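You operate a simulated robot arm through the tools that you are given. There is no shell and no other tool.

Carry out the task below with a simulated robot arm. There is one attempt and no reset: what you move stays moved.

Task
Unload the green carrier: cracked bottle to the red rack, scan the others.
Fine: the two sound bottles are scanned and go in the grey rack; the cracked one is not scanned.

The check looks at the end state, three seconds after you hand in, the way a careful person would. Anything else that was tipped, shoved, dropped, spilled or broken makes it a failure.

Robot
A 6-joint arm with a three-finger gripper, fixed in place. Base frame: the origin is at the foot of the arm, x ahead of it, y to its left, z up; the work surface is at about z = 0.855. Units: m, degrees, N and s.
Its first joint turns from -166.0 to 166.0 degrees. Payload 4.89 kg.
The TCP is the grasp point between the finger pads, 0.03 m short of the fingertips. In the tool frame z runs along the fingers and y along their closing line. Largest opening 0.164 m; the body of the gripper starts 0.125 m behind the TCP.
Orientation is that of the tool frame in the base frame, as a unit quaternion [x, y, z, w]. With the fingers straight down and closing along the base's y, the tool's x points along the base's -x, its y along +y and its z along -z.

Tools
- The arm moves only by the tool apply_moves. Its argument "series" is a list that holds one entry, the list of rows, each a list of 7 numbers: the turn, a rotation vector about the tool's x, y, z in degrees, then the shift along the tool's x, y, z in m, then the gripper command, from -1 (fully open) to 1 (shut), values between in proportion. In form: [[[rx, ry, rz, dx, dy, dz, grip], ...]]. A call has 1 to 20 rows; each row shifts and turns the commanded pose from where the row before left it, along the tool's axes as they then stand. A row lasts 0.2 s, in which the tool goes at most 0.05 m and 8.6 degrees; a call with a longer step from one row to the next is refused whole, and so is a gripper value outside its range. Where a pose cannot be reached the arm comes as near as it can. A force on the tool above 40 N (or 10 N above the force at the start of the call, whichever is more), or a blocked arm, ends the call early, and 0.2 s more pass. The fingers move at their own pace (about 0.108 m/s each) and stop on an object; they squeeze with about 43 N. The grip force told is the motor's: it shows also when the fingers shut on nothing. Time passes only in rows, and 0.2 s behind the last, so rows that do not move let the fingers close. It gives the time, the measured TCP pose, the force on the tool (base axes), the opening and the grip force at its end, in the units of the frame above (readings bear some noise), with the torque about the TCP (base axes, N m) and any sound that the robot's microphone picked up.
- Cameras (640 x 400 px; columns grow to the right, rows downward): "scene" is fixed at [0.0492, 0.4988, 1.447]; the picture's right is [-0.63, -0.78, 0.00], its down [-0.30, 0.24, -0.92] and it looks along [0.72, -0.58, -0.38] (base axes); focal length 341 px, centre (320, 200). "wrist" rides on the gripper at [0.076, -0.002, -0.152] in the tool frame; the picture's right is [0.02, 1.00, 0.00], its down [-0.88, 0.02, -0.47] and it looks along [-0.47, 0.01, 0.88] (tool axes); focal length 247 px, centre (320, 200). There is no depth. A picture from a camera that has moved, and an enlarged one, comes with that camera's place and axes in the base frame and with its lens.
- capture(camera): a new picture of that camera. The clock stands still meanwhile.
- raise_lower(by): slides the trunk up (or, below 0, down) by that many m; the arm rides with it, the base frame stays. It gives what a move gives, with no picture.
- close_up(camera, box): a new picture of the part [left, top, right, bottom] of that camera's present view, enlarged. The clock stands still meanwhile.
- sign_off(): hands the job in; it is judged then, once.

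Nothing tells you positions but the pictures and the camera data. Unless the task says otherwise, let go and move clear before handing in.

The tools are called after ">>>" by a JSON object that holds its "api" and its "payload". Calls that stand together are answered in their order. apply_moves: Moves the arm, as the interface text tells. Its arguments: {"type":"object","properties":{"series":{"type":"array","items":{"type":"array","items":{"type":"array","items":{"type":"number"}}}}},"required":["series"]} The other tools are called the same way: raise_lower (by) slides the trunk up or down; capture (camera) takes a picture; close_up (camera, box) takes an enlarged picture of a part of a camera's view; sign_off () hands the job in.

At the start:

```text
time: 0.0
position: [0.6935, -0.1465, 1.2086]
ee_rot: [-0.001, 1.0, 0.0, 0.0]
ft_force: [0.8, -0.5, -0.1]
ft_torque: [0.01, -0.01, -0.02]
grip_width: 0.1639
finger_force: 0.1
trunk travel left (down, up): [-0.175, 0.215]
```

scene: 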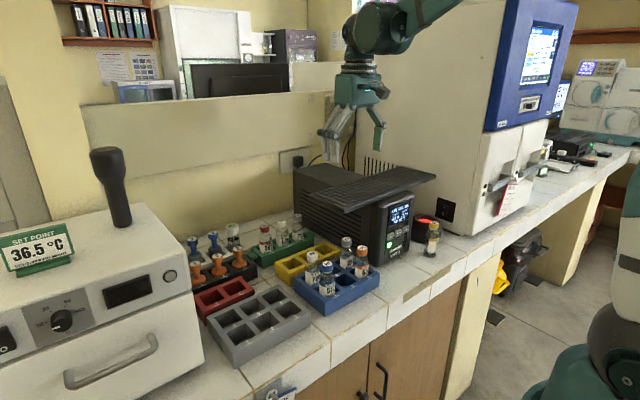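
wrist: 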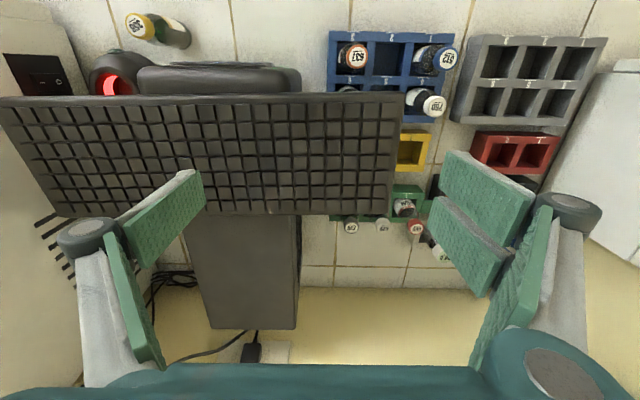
※ ※ ※
▶ CHALLENGE: Copy every line of the data exactly as written, excluding the pictures. Use JSON: a list with one string for each line that is not empty.

▶ WRITTEN SOLUTION:
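[
  "You operate a simulated robot arm through the tools that you are given. There is no shell and no other tool.",
  "Carry out the task below with a simulated robot arm. There is one attempt and no reset: what you move stays moved.",
  "Task",
  "Unload the green carrier: cracked bottle to the red rack, scan the others.",
  "Fine: the two sound bottles are scanned and go in the grey rack; the cracked one is not scanned.",
  "The check looks at the end state, three seconds after you hand in, the way a careful person would. Anything else that was tipped, shoved, dropped, spilled or broken makes it a failure.",
  "Robot",
  "A 6-joint arm with a three-finger gripper, fixed in place. Base frame: the origin is at the foot of the arm, x ahead of it, y to its left, z up; the work surface is at about z = 0.855. Units: m, degrees, N and s.",
  "Its first joint turns from -166.0 to 166.0 degrees. Payload 4.89 kg.",
  "The TCP is the grasp point between the finger pads, 0.03 m short of the fingertips. In the tool frame z runs along the fingers and y along their closing line. Largest opening 0.164 m; the body of the gripper starts 0.125 m behind the TCP.",
  "Orientation is that of the tool frame in the base frame, as a unit quaternion [x, y, z, w]. With the fingers straight down and closing along the base's y, the tool's x points along the base's -x, its y along +y and its z along -z.",
  "Tools",
  "- The arm moves only by the tool apply_moves. Its argument \"series\" is a list that holds one entry, the list of rows, each a list of 7 numbers: the turn, a rotation vector about the tool's x, y, z in degrees, then the shift along the tool's x, y, z in m, then the gripper command, from -1 (fully open) to 1 (shut), values between in proportion. In form: [[[rx, ry, rz, dx, dy, dz, grip], ...]]. A call has 1 to 20 rows; each row shifts and turns the commanded pose from where the row before left it, along the tool's axes as they then stand. A row lasts 0.2 s, in which the tool goes at most 0.05 m and 8.6 degrees; a call with a longer step from one row to the next is refused whole, and so is a gripper value outside its range. Where a pose cannot be reached the arm comes as near as it can. A force on the tool above 40 N (or 10 N above the force at the start of the call, whichever is more), or a blocked arm, ends the call early, and 0.2 s more pass. The fingers move at their own pace (about 0.108 m/s each) and stop on an object; they squeeze with about 43 N. The grip force told is the motor's: it shows also when the fingers shut on nothing. Time passes only in rows, and 0.2 s behind the last, so rows that do not move let the fingers close. It gives the time, the measured TCP pose, the force on the tool (base axes), the opening and the grip force at its end, in the units of the frame above (readings bear some noise), with the torque about the TCP (base axes, N m) and any sound that the robot's microphone picked up.",
  "- Cameras (640 x 400 px; columns grow to the right, rows downward): \"scene\" is fixed at [0.0492, 0.4988, 1.447]; the picture's right is [-0.63, -0.78, 0.00], its down [-0.30, 0.24, -0.92] and it looks along [0.72, -0.58, -0.38] (base axes); focal length 341 px, centre (320, 200). \"wrist\" rides on the gripper at [0.076, -0.002, -0.152] in the tool frame; the picture's right is [0.02, 1.00, 0.00], its down [-0.88, 0.02, -0.47] and it looks along [-0.47, 0.01, 0.88] (tool axes); focal length 247 px, centre (320, 200). There is no depth. A picture from a camera that has moved, and an enlarged one, comes with that camera's place and axes in the base frame and with its lens.",
  "- capture(camera): a new picture of that camera. The clock stands still meanwhile.",
  "- raise_lower(by): slides the trunk up (or, below 0, down) by that many m; the arm rides with it, the base frame stays. It gives what a move gives, with no picture.",
  "- close_up(camera, box): a new picture of the part [left, top, right, bottom] of that camera's present view, enlarged. The clock stands still meanwhile.",
  "- sign_off(): hands the job in; it is judged then, once.",
  "Nothing tells you positions but the pictures and the camera data. Unless the task says otherwise, let go and move clear before handing in.",
  "The tools are called after \">>>\" by a JSON object that holds its \"api\" and its \"payload\". Calls that stand together are answered in their order. apply_moves: Moves the arm, as the interface text tells. Its arguments: {\"type\":\"object\",\"properties\":{\"series\":{\"type\":\"array\",\"items\":{\"type\":\"array\",\"items\":{\"type\":\"array\",\"items\":{\"type\":\"number\"}}}}},\"required\":[\"series\"]} The other tools are called the same way: raise_lower (by) slides the trunk up or down; capture (camera) takes a picture; close_up (camera, box) takes an enlarged picture of a part of a camera's view; sign_off () hands the job in.",
  "At the start:",
  "```text",
  "time: 0.0",
  "position: [0.6935, -0.1465, 1.2086]",
  "ee_rot: [-0.001, 1.0, 0.0, 0.0]",
  "ft_force: [0.8, -0.5, -0.1]",
  "ft_torque: [0.01, -0.01, -0.02]",
  "grip_width: 0.1639",
  "finger_force: 0.1",
  "trunk travel left (down, up): [-0.175, 0.215]",
  "```",
  "scene: ",
  "wrist: "
]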